How many lines in the entries below include the string "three"? Answer with the number only.

(Transcripts of simulated robot work)

START

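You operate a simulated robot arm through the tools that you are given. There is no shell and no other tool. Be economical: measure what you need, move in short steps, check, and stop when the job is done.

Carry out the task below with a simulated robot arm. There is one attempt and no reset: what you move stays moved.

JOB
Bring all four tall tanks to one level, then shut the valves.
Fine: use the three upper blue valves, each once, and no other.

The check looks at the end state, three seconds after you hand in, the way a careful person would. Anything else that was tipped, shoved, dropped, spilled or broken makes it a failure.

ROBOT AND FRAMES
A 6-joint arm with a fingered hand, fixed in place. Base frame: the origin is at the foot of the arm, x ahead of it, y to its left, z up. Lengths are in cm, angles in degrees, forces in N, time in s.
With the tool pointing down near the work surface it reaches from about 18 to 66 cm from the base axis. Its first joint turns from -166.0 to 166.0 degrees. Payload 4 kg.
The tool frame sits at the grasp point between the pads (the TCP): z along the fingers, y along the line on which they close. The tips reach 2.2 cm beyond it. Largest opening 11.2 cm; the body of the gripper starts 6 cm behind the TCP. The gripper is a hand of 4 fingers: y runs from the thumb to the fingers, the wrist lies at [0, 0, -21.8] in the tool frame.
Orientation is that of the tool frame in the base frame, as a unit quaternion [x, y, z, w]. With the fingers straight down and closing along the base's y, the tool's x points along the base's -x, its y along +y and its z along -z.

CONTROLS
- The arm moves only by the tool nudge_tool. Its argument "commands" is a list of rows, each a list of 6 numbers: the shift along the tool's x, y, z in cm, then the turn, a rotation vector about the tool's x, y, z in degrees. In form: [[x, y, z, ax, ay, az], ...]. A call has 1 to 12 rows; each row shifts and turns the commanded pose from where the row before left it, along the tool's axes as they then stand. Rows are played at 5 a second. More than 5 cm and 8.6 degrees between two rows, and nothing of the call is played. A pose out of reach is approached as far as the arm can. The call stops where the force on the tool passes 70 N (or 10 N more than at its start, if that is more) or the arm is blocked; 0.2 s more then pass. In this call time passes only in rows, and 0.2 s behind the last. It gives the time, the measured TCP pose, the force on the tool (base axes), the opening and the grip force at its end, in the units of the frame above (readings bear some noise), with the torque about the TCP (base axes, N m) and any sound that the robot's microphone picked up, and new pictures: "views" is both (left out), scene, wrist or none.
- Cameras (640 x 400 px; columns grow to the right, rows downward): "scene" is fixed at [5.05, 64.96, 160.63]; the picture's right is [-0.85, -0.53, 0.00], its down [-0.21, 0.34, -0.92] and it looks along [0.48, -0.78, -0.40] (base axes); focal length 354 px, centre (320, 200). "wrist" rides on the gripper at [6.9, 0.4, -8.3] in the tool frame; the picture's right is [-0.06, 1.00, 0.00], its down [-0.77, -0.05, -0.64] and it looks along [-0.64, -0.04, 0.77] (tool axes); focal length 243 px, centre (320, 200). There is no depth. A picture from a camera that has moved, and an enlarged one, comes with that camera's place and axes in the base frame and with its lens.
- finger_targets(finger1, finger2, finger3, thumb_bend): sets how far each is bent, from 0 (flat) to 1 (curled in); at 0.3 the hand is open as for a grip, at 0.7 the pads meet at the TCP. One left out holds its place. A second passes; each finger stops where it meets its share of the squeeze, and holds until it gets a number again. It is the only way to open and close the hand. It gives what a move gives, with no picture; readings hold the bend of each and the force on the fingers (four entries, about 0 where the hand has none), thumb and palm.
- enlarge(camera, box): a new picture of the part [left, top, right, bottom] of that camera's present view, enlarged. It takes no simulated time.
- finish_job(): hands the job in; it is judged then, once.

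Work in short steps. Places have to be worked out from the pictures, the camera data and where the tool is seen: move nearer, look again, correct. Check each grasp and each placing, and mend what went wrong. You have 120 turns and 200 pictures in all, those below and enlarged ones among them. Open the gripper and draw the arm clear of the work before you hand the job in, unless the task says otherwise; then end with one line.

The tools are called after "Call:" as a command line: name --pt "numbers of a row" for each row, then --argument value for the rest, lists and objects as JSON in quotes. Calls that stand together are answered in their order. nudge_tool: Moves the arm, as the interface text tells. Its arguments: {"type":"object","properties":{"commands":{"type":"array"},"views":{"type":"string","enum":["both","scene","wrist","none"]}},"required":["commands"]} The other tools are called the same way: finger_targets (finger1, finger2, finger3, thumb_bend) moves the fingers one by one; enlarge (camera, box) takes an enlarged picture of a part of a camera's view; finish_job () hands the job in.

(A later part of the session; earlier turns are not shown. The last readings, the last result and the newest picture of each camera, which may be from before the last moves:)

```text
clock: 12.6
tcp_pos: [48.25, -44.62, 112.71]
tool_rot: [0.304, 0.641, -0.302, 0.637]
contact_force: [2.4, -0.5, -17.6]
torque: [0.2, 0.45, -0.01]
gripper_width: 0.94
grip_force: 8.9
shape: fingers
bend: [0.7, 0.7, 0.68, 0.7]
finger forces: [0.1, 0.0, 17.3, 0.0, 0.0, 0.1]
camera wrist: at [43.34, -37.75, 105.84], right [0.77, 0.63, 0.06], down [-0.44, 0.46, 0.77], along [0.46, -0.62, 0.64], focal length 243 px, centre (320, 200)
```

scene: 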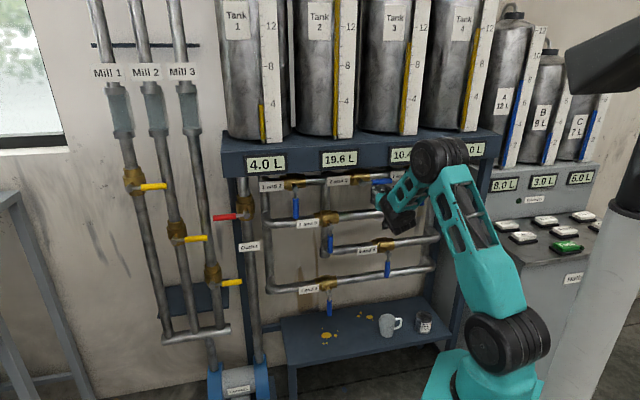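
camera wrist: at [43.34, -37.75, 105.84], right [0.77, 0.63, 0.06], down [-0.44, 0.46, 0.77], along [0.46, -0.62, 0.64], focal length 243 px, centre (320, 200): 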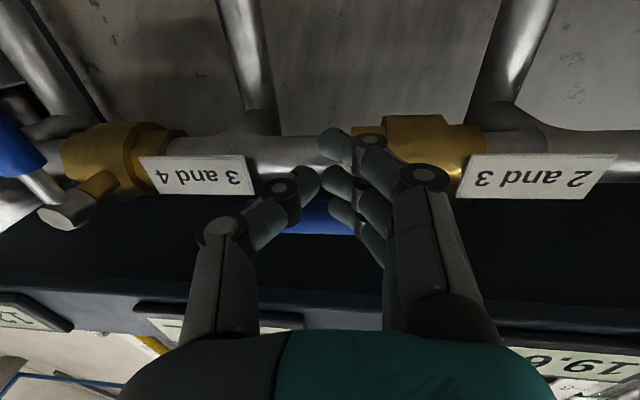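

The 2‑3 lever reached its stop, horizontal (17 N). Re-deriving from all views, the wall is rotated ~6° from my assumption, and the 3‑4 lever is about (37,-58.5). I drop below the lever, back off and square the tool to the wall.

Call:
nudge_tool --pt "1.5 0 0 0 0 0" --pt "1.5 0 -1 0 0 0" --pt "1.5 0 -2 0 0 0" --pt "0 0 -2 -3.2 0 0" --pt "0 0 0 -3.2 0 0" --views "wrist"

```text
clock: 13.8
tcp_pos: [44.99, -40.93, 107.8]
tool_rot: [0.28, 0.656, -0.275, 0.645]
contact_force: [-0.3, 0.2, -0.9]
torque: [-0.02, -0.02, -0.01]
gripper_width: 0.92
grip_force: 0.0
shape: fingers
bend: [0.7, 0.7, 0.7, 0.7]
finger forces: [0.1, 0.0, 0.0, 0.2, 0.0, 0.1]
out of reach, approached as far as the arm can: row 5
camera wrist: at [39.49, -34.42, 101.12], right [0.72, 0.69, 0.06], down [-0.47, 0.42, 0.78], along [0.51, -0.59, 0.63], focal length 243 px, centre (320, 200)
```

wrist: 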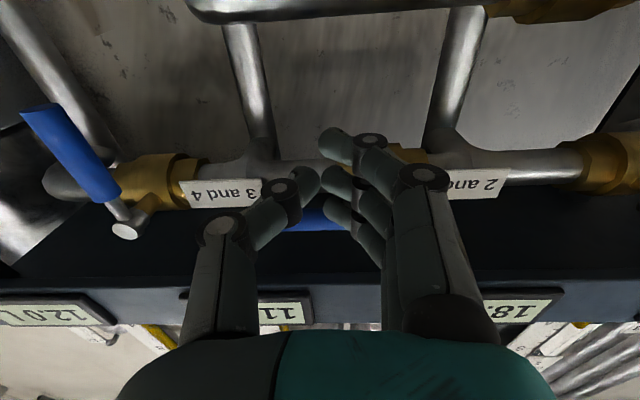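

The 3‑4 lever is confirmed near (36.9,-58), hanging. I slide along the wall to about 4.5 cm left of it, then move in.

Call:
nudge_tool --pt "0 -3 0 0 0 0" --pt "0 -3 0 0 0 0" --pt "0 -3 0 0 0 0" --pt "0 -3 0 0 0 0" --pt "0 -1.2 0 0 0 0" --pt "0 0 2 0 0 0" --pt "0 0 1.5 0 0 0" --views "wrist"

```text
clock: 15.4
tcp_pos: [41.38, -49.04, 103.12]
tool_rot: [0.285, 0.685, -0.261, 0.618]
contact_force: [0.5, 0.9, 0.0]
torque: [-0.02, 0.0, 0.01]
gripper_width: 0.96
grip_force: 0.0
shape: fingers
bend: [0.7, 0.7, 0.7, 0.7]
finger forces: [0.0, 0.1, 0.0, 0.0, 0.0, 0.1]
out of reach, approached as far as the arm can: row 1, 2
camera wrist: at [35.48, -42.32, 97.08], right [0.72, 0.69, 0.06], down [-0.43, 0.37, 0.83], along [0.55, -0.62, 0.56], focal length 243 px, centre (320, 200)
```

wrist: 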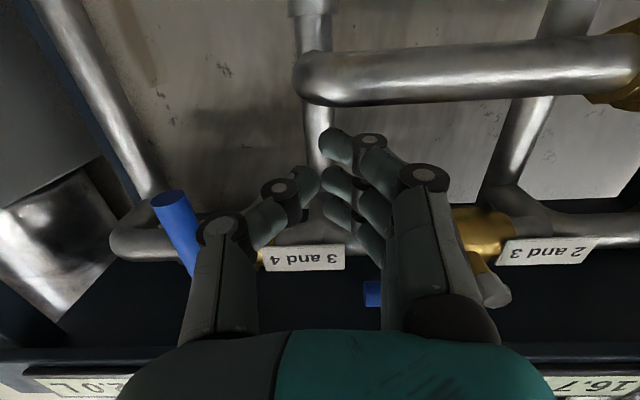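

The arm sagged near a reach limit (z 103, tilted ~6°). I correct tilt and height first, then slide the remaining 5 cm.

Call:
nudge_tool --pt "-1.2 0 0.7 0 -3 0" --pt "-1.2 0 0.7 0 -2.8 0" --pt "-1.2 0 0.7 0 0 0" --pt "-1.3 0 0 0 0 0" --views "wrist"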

END
START

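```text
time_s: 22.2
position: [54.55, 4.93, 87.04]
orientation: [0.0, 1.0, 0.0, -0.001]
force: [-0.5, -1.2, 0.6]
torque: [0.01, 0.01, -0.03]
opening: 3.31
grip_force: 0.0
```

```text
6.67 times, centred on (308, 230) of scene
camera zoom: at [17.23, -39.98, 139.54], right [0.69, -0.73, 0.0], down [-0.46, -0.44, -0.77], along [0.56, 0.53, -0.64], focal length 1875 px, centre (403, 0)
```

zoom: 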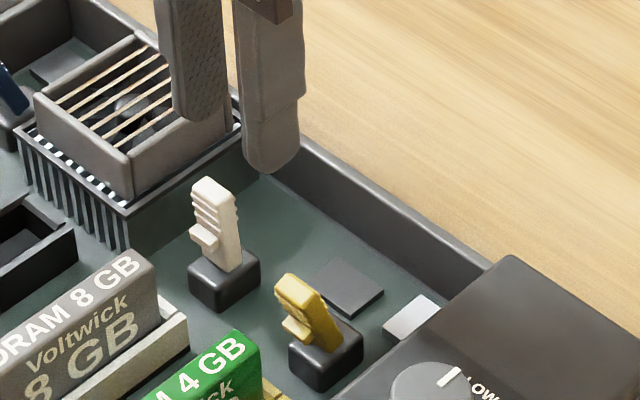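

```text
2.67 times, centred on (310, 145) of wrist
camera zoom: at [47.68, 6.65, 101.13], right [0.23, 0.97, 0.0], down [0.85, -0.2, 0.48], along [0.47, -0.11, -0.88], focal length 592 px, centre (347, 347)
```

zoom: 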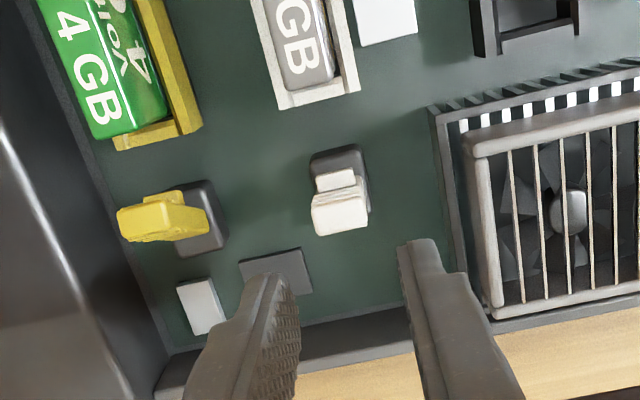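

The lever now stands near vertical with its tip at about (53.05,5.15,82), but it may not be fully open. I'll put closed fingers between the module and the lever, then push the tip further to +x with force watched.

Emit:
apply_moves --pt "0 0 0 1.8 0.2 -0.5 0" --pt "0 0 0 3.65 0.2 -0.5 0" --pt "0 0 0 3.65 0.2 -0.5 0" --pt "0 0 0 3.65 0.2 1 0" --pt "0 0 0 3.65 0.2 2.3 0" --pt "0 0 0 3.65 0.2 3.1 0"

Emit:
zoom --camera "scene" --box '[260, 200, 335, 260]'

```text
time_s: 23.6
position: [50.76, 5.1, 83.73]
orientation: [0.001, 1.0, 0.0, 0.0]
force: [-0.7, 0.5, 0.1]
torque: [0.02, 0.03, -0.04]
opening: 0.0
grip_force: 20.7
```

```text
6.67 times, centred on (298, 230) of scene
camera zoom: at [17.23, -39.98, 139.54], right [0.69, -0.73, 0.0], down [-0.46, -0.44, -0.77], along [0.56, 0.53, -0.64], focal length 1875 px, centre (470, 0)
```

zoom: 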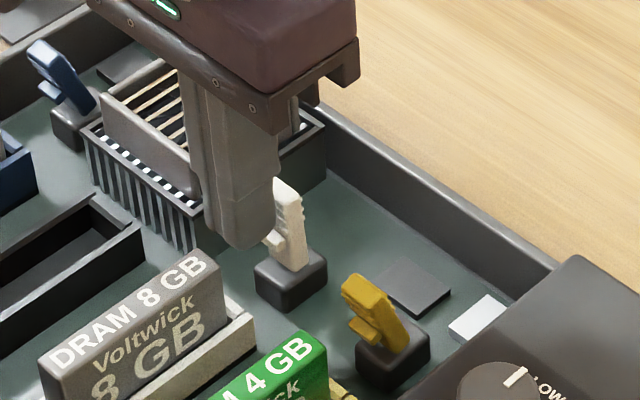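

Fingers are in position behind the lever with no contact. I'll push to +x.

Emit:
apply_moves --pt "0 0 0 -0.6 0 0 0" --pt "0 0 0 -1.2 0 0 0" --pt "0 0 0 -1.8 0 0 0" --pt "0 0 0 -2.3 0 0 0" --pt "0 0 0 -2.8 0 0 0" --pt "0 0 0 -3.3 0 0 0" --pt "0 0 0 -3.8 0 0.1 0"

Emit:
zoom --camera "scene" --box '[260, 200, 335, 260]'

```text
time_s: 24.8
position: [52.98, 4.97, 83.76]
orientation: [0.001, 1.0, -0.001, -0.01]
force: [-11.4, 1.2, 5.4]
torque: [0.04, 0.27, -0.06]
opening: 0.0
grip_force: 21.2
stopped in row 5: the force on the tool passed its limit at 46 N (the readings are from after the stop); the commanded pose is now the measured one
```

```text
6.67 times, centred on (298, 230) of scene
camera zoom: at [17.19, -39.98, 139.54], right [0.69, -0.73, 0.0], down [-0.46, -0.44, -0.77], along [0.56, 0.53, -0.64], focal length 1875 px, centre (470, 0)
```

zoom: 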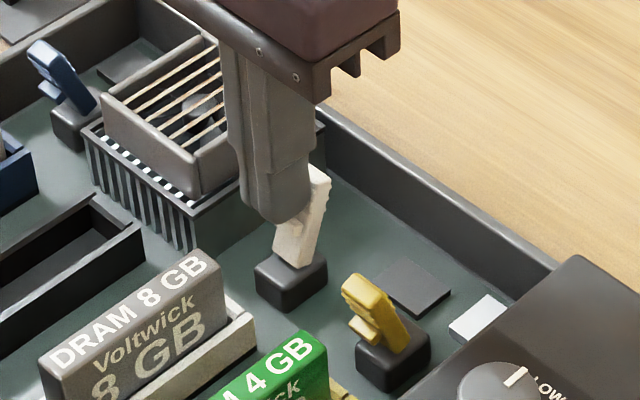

END

Reply to the task:
2